McDonald’s Sprite and Hamburger Helper Made Me Who I Am

I was embarrassed to find an ally in Donald Trump. His love of Big Macs, Filet-O-Fishes and Diet Coke made people’s heads explode. When he served a feast of fast food at the White House? The scandal!

Still, for me, McDonald’s in the White House sounded like a dream. It was easy to laugh at the contradictions between Donald Trump’s cultural tastes and his class status, but I understood that those very contradictions are what made him a democrat-with-a-lowercase-d, just another American who ate processed food, what he calls “Great American food.”

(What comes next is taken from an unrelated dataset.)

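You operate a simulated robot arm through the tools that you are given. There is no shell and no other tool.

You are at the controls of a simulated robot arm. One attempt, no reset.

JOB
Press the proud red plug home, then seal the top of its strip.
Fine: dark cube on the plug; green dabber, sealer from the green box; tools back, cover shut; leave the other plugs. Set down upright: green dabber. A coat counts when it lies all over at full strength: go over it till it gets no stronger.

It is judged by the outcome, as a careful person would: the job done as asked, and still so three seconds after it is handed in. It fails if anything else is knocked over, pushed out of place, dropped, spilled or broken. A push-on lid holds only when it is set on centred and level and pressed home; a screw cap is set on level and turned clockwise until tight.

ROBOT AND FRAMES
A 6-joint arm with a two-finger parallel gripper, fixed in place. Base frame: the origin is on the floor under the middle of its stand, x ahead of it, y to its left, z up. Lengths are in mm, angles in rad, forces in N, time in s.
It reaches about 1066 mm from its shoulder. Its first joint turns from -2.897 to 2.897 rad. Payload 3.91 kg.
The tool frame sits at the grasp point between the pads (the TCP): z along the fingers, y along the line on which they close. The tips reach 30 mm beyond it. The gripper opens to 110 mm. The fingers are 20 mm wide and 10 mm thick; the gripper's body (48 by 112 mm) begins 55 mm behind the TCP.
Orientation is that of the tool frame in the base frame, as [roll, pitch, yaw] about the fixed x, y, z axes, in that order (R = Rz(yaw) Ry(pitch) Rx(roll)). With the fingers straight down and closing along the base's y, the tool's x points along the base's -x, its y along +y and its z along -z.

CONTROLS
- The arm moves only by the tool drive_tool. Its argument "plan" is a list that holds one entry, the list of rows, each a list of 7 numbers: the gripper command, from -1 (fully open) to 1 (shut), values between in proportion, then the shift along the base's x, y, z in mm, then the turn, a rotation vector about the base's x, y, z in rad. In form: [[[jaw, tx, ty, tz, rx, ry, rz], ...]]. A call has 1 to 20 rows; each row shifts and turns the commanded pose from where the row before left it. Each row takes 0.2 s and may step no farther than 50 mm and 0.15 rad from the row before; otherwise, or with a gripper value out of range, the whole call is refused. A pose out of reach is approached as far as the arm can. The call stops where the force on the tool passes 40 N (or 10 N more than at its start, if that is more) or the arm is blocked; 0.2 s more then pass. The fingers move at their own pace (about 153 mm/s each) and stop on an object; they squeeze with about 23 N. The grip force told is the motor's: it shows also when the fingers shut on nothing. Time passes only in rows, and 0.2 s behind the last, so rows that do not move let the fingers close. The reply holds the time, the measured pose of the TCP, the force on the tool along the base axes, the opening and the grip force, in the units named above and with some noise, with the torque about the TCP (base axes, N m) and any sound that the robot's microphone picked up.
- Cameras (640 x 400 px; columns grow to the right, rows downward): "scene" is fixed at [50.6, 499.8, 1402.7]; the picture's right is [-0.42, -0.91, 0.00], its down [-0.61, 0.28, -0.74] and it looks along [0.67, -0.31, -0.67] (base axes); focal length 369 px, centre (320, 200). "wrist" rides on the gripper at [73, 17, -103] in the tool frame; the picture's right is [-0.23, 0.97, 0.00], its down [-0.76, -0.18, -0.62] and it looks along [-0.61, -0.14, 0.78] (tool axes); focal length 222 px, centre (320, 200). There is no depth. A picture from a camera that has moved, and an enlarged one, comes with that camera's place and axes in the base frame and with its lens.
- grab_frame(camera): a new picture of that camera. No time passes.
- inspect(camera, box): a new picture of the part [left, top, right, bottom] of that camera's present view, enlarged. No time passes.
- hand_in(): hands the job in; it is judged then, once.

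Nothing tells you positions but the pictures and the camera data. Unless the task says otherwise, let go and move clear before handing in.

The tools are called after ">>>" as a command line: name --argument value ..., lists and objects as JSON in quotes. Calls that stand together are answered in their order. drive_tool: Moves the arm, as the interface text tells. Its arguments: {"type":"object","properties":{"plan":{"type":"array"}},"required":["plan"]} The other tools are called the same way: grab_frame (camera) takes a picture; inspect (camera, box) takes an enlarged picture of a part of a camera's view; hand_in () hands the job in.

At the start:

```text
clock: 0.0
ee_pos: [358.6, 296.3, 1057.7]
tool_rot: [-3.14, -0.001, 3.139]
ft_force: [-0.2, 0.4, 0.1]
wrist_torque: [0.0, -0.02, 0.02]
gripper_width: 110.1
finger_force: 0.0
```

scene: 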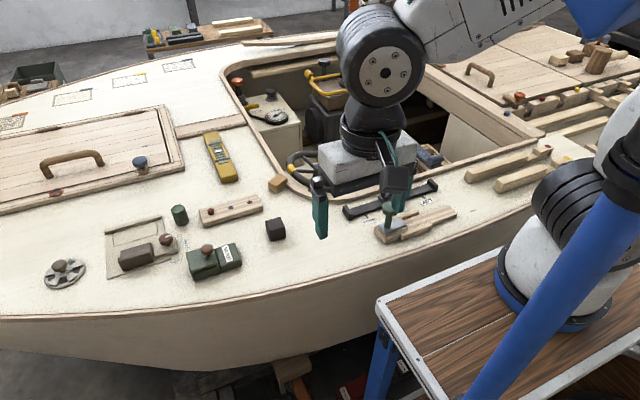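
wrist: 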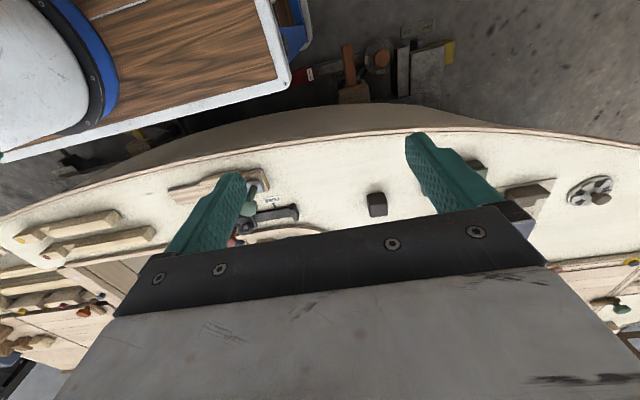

But the more time I spent in this world of homemade ice cream and duck and kale, the more familiar it became to me and I to it. Further moments of alienation helped accelerate my assimilation: “Oh, you’re from the Rio Grande Valley?” a professor with limited experience of the area once asked me. “That’s where they think Olive Garden is a fancy restaurant, right?” My new peers might have been ignorant of the foods that raised me, but I wasn’t going to return the favor.

I have expanded my culinary horizons. When I moved to New York in 2021, I decided to stock my kitchen with many of the pots, pans and gadgets recommended by the website Serious Eats. I bought and skimmed the cookbook “Salt Fat Acid Heat.” I learned how to brine and roast a chicken. I started buying salads from Trader Joe’s.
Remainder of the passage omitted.